### Your task
Only the number is wanted: count the lines that contain "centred".

### Collected data
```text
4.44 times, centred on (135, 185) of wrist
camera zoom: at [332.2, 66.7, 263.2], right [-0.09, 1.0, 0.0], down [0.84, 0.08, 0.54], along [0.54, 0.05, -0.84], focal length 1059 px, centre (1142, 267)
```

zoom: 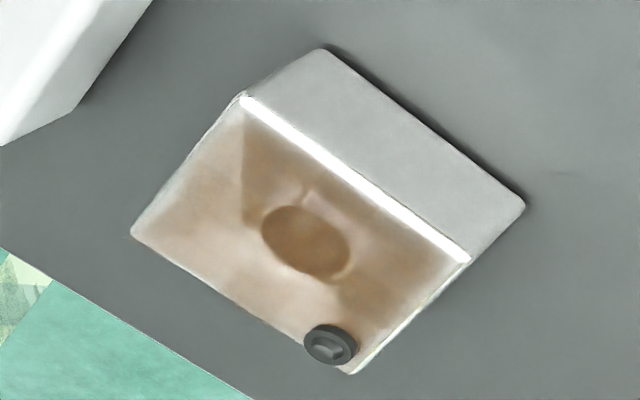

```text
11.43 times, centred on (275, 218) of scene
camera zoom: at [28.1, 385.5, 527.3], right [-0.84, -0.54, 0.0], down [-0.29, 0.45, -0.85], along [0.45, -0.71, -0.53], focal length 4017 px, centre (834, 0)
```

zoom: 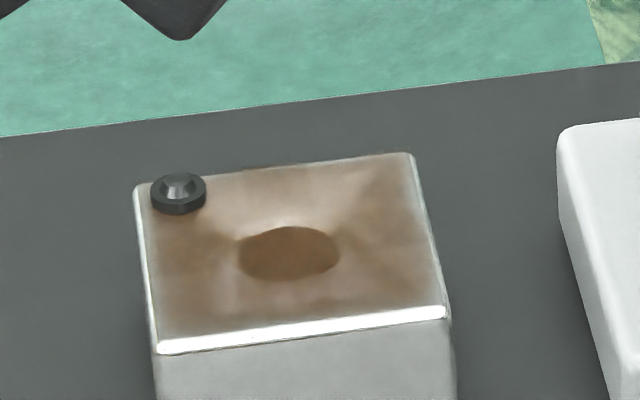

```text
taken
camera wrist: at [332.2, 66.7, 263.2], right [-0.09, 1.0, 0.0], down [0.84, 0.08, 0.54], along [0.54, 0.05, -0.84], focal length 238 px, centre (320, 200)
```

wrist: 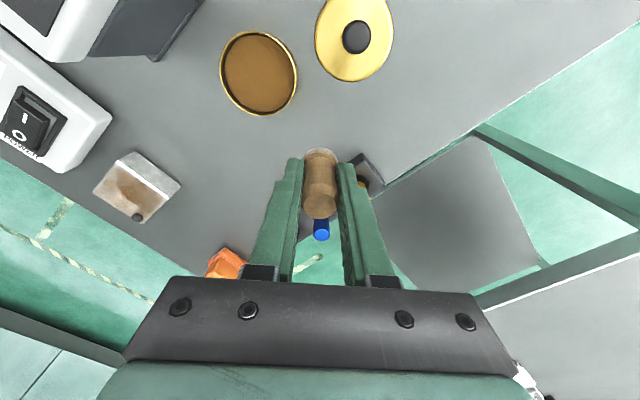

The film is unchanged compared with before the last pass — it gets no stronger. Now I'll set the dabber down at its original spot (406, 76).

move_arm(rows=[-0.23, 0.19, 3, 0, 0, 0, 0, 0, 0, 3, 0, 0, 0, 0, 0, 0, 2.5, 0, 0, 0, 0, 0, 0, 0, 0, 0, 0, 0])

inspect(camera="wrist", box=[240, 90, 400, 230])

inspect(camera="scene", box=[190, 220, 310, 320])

### The solution
2